● PAGE TEXT
* Start *
July 2022 Roundup of Copyright News

Here is a quick snapshot of several copyright-related activities that occurred during the month of July and a few events to look forward to for the month of August.

Copyright Alliance Activities

Copyright Alliance Launches CCB Video Series and Other CCB Related Materials: On July 13, the Copyright Alliance launched the first Copyright Claims Board (CCB) educational video as part of the Alliance’s Copyright Academy creator video series, to help CCB claimants in better understanding the new smalls claims court. The Copyright Academy CCB video is titled Fees Associated with Bringing or Defending a Case Before the CCB. The goal of this video is to help educate users on what CCB fees are, how they work, when they are due, and more. Stay tuned for additional videos in the CCB Video Series and an expanded FAQ collection on the CCB process by checking out our CCB explained page.

Copyright Alliance Blogs: The Copyright Alliance posted several new blogs during the month of July.

  • To help creative professionals better understand the Copyright Office’s new small claims court (the CCB), we kickstarted a CCB blog series by first highlighting in this blog post the top 15 most important things to know about the CCB including the types of claims that can be filed, why the CCB is voluntary, and the appeals process. For claimants interested in bringing a case before the CCB, we took a deeper dive in this blog post into the top 10 things to know about filing a claim with the CCB. Adding to our CCB blog series was this blog post, where we explored the CCB public database and analyzed some statistics and details of the cases and dockets to understand how the CCB is working so far.
  • At the end of June, the U.S. Copyright Office released its findings from its study on ancillary rights for press publishers. Though the Office did not recommend that the U.S. adopt new ancillary rights for press publishers, we examined in this blog post how the report still exposes some major obstacles which make it challenging for press publishers to enforce the copyrights in their news content.
  • This summer, the music community has been buzzing with the welcomed news of the Copyright Royalty Board’s decision to raise the royalty rates for songwriters in its Phonorecords III decision. However, the major streaming services asked the Copyright Office if they could delay these payments. We explain in this blog post, why it makes no sense to have songwriters bear the brunt of what amounts to poor planning from the streaming services.

Copyright Office Activities

CCB Status Update: As of the end of July, 85 cases were filed with the Copyright Claims Board (CCB). Seventeen of these are “smaller claims.” In at least 31 of the cases, the claimant is using legal counsel. At least 55 of the cases involve infringement claims and six involve Section 512(f) misrepresentation claims, and two involve non-infringement claims. The eCCB docket currently shows that the works at issue in these cases are as follows: Pictorial Graphic & Sculpture (38 cases); Literary Works (10); Motion Picture and Audiovisual Works (16); Sound Recordings (seven); Musical Works (four); Software (one); and some cases include claims for multiple works. Seven foreign resident(s) have filed claims. No one has opted out thus far. 

CRB Affirms Royalty Rate Increase Paid to Songwriters and Publishers by Streaming Services: On July 1, the Copyright Royalty Board (CRB) maintained its decision to increase the royalty rate paid to songwriters in the United States from on-demand streaming services between the years 2018 and 2022. The rate will be increased to 15.1% despite protests by streaming services such as Spotify. However, the definition of “bundled services” have been modified to an older version and the total content cost has been capped.
* End *
● GIVEN DATA
* Start *
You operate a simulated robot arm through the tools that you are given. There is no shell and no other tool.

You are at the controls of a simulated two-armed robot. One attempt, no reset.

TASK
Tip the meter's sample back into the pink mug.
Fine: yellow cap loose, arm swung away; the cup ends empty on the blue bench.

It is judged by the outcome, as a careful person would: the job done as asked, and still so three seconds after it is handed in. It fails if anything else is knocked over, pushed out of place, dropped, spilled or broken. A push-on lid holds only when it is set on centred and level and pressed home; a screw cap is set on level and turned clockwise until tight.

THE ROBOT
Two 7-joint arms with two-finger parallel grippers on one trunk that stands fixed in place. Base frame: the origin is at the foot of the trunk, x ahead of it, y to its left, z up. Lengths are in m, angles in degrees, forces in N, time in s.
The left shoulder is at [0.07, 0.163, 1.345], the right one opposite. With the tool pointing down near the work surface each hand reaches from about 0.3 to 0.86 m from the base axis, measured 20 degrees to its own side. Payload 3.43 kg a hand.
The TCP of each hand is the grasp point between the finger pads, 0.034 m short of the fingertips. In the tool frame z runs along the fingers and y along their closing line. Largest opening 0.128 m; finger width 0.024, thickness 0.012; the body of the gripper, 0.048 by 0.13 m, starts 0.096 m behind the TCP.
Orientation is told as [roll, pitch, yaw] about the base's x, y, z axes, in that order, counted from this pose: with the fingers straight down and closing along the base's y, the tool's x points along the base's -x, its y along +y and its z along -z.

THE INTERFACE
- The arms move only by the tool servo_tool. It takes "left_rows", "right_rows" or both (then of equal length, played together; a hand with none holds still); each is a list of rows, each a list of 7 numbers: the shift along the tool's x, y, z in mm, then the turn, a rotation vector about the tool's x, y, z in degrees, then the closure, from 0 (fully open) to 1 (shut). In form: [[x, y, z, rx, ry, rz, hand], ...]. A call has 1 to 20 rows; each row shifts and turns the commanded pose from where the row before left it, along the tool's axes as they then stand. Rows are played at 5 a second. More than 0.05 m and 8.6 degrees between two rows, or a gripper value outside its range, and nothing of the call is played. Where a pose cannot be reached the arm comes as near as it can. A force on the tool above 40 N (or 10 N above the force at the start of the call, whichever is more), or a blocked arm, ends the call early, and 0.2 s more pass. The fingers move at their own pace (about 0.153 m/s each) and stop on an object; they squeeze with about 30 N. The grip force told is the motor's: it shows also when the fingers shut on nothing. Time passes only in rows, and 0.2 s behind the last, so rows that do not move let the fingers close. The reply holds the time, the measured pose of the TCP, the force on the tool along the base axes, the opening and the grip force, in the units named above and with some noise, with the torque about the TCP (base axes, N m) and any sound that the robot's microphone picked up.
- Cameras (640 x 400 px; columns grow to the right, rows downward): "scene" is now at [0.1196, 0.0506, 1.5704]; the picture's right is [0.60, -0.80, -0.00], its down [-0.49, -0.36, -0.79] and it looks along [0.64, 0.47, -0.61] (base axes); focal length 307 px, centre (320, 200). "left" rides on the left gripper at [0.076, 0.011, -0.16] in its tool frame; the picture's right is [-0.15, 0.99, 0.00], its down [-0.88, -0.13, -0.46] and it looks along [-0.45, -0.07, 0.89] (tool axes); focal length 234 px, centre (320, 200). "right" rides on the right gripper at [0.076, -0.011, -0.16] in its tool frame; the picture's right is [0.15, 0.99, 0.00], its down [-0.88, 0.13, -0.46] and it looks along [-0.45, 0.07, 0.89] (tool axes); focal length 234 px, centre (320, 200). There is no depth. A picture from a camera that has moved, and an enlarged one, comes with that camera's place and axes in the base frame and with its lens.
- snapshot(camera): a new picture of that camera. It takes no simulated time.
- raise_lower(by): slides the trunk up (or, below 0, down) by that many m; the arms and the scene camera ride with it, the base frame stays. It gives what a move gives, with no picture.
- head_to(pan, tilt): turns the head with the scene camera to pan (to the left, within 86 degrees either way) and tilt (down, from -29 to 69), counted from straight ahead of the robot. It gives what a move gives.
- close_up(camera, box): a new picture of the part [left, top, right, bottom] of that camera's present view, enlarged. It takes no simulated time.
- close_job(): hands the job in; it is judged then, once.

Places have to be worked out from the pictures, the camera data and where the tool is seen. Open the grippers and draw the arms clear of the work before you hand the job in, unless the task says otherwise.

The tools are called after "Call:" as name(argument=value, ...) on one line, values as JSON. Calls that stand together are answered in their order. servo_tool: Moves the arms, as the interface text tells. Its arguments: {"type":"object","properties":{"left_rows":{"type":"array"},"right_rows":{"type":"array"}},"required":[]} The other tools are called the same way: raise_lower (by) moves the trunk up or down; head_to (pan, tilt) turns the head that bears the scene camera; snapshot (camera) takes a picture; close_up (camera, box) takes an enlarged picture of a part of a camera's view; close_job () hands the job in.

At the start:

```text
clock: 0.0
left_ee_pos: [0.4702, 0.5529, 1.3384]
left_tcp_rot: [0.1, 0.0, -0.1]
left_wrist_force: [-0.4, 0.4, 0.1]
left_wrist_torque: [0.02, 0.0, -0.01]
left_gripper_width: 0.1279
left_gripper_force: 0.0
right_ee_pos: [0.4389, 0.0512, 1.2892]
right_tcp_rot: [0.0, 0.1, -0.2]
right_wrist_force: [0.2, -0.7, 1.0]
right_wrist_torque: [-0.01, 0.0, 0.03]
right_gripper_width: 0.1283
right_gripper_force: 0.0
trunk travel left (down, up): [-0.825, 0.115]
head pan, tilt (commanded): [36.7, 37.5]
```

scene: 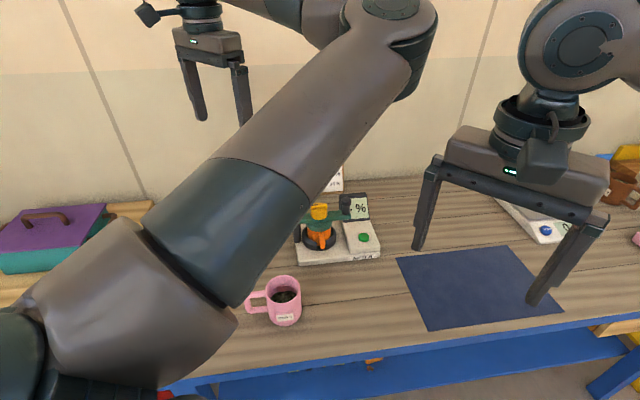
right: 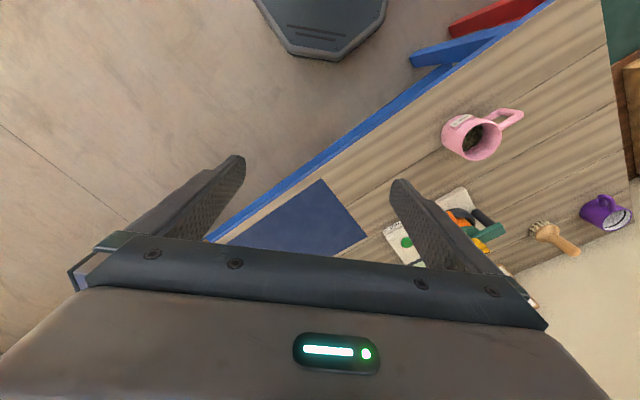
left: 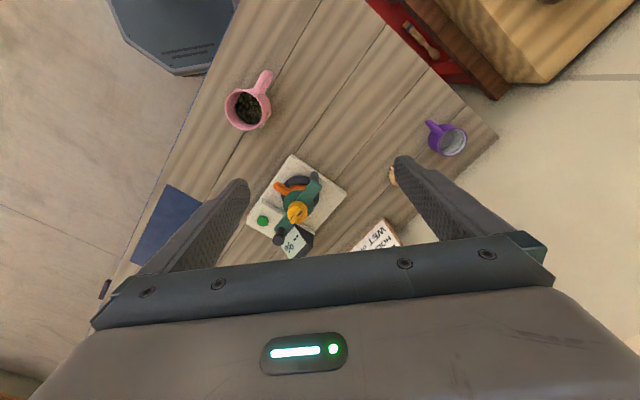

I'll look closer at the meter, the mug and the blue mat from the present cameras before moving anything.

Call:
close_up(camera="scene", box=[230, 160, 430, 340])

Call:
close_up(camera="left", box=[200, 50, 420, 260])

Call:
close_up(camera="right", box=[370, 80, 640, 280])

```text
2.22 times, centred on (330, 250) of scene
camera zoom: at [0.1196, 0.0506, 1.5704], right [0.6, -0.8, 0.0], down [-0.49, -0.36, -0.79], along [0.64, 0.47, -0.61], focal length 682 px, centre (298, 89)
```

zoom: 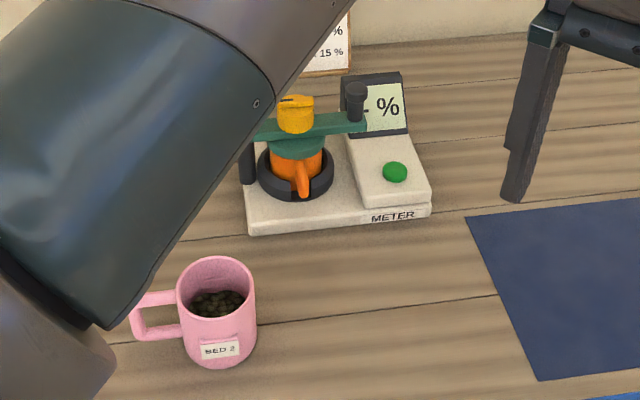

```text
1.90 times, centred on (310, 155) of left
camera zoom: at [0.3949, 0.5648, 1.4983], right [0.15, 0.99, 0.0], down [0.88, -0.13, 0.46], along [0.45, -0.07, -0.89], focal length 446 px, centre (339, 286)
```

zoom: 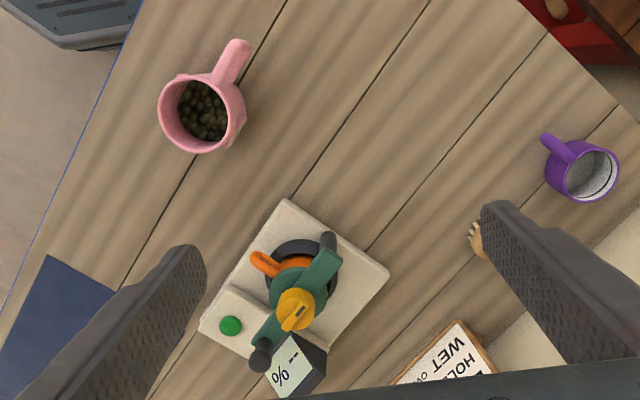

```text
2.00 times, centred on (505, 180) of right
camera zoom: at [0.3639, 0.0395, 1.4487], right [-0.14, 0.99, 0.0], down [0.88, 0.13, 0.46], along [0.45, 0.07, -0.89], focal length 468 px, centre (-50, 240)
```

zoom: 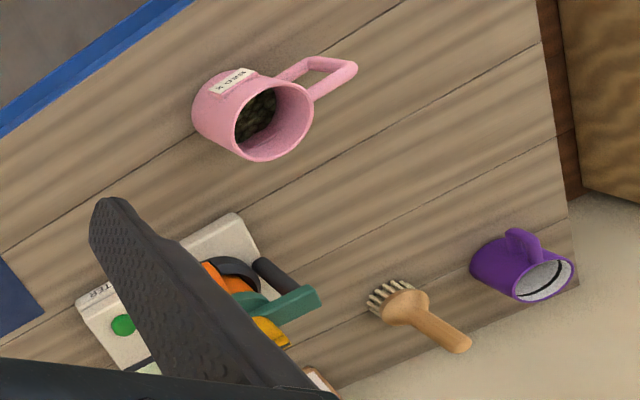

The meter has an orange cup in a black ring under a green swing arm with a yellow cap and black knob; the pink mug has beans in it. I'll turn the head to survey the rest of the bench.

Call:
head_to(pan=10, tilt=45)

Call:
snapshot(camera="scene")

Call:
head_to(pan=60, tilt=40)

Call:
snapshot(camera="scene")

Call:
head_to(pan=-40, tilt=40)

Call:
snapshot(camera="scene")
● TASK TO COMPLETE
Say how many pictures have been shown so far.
* End *
● TASK TO COMPLETE
Give the continuation of the page text.

● TASK OUTPUT
David P. Shaw Named New Chief Copyright Royalty Judge: On July 19, Librarian of Congress Carla Hayden announced that David P. Shaw has been selected as the new Chief Copyright Royalty Judge and head of the Copyright Royalty Board (CRB). Shaw replaces Suzanne Barnette, who served as the Interim Chief Copyright Royalty Judge since November 2021. Shaw most recently served as an administrative law judge for the International Trade Commission for more than ten years. He previously worked as an administrative law judge for the Social Security Administration and spent 23 years as an attorney-advisor for the International Trade Commission.

USCO Receives Comments for Its Best Edition Study: On July 18, the Copyright Office received 14 comments in response to the Notice of Inquiry (NOI) regarding the Office’s public study on copyright deposit and best edition requirements. The Office is initiating this study in response to a request by Senator Thom Tillis (R-NC) in a May 2021 letter to Register Shira Perlmutter. The Copyright Alliance also filed comments advocating that the Office reduce the burdens of the current “best edition” deposit requirements on copyright owners, the Library of Congress, and the Copyright Office itself by having the Library articulate which types of copyrighted works they would like best edition copies of and by permitting/expanding the options of submission of electronic copies.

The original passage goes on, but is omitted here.